╔══

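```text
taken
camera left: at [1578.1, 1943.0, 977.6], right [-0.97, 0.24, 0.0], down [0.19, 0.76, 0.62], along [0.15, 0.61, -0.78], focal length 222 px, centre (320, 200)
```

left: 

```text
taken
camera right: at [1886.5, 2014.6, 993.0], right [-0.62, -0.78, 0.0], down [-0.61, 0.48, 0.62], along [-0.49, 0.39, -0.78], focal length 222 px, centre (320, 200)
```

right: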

╚══

■ **The task**: Pull every line containing the word "left" out of the material and copy it.

■ **Task answer**:
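camera left: at [1578.1, 1943.0, 977.6], right [-0.97, 0.24, 0.0], down [0.19, 0.76, 0.62], along [0.15, 0.61, -0.78], focal length 222 px, centre (320, 200)
left: 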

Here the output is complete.